• [THE REQUEST]: Retype the section of the source that opens with "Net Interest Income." and closes with "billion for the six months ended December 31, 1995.".

• [SOURCE]:
▬▬▬

Interest Expense. Interest expense for the six months ended December 31, 1996,
was $34.8 million, an increase of $13.8 million, or 65.3%, from $21.0 million
for the six months ended December 31, 1995. The increase in interest expense is
related to a $698.1 million, or 74.7%, increase in the average balance of
interest-bearing liabilities offset by a 24 basis point decrease in the cost of
interest-bearing liabilities from 4.51% for the 1995 period to 4.27% for the
1996 period. The decrease in the average cost of interest-bearing liabilities
resulted primarily from a lower interest rate environment during the six months
ended December 31, 1996. Interest expense on total deposits increased $9.6
million, or 56.9%, from $16.9 million for the 1995 period to $26.5 million for
the 1996 period, primarily as a result of a $553.4 million, or 68.8%, increase
in the average balance of deposits offset by a 23 basis point decrease in the
average cost of such deposits from 4.19% for the 1995 period to 3.96% for the
1996 period. Interest expense on borrowed funds increased $4.2 million, or
99.0%, from $4.2 million for the 1995 period to $8.4 million for the 1996
period. Borrowings averaged $296.4 million for the six months ended December 31,
1996, an increase of $166.6 million, or 128.3%, from $129.8 million for the six
months ended December 31, 1995. Borrowed funds, principally reverse repurchase
agreements and FHLB-NY advances have been reinvested by the Bank in
mortgage-backed securities and multi-family loans leveraging the Bank's capital
and improving the return on tangible equity.
Net Interest Income. Net interest income was $30.3 million for the six months
ended December 31, 1996 as compared to $19.0 million for the six months ended
December 31, 1995, an increase of $11.3 million, or 59.4%. The increase in net
interest income was attributable to a $666.3 million, or 62.4% increase in
average interest-earning assets to $1.7 billion for the six months ended
December 31, 1996 from $1.1 billion for the six months ended December 31, 1995.
The increase in interest-earning assets is related to increased purchases of
mortgage-backed securities, increased originations of multi-family loans and
assets
17
<PAGE>
acquired from Bank of Westbury and Sunrise Bancorp, Inc. Interest-bearing
liabilities increased $698.1 million, or 74.7%, to $1.6 billion for the 1996
period from $934.4 million for the 1995 period. The Bank's ratio of average
interest-earning assets to average interest-bearing liabilities declined to
1.06X for the six months ended December 31, 1996 from 1.14X for the six months
ended December 31, 1995 as a result of the Bank leveraging its excess capital
with the Bank of Westbury and Sunrise Bancorp, Inc. acquisitions. Also, net
interest income increased as a result of an increase in the net interest spread
from 3.00% for the six months ended December 31, 1995 to 3.25% for the six
months ended December 31, 1996. The increase in net interest spread is mainly
due to higher yielding mortgage assets acquired from Sunrise Bancorp, Inc. and
originations of higher yielding multi-family loans. However, the net interest
margin decreased from 3.56% for the six months ended December 31, 1995 to 3.50%
for the six months ended December 31, 1996 as the Bank fully leverage its excess
capital from the prior year period.

▬▬▬

• [RAW RECORDS]:
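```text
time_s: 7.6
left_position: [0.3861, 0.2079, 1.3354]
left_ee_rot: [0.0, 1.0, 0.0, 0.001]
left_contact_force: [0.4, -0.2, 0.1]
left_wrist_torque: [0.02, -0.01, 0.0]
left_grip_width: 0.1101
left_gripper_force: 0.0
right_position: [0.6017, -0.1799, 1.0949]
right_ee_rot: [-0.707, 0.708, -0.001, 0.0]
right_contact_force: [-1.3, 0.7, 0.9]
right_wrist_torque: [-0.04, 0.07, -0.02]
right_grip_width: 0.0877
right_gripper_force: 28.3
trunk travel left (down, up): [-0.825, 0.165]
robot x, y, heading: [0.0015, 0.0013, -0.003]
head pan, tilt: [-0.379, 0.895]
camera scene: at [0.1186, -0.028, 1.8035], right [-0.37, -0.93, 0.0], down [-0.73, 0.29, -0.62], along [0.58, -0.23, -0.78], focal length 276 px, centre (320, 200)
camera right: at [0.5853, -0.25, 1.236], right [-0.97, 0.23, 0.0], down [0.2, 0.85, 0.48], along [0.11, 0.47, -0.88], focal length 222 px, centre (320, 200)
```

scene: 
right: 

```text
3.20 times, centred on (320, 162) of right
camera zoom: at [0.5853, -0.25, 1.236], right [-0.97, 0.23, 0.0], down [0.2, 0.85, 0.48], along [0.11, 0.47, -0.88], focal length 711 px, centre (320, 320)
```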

▬▬▬

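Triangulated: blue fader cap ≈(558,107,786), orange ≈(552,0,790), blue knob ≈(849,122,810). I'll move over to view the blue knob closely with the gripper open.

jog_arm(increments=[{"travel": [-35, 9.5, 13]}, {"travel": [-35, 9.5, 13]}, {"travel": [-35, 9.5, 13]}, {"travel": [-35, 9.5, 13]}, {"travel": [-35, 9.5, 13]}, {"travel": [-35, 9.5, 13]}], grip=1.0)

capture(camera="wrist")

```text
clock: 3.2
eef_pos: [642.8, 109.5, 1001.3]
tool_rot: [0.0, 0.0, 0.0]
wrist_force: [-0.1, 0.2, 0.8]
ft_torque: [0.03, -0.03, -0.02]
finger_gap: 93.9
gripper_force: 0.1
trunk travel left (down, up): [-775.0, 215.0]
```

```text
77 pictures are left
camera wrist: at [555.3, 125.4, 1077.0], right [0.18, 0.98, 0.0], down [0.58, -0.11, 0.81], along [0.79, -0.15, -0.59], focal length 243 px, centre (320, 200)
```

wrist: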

▬▬▬

• [TASK SOLUTION]:
Net Interest Income. Net interest income was $30.3 million for the six months
ended December 31, 1996 as compared to $19.0 million for the six months ended
December 31, 1995, an increase of $11.3 million, or 59.4%. The increase in net
interest income was attributable to a $666.3 million, or 62.4% increase in
average interest-earning assets to $1.7 billion for the six months ended
December 31, 1996 from $1.1 billion for the six months ended December 31, 1995.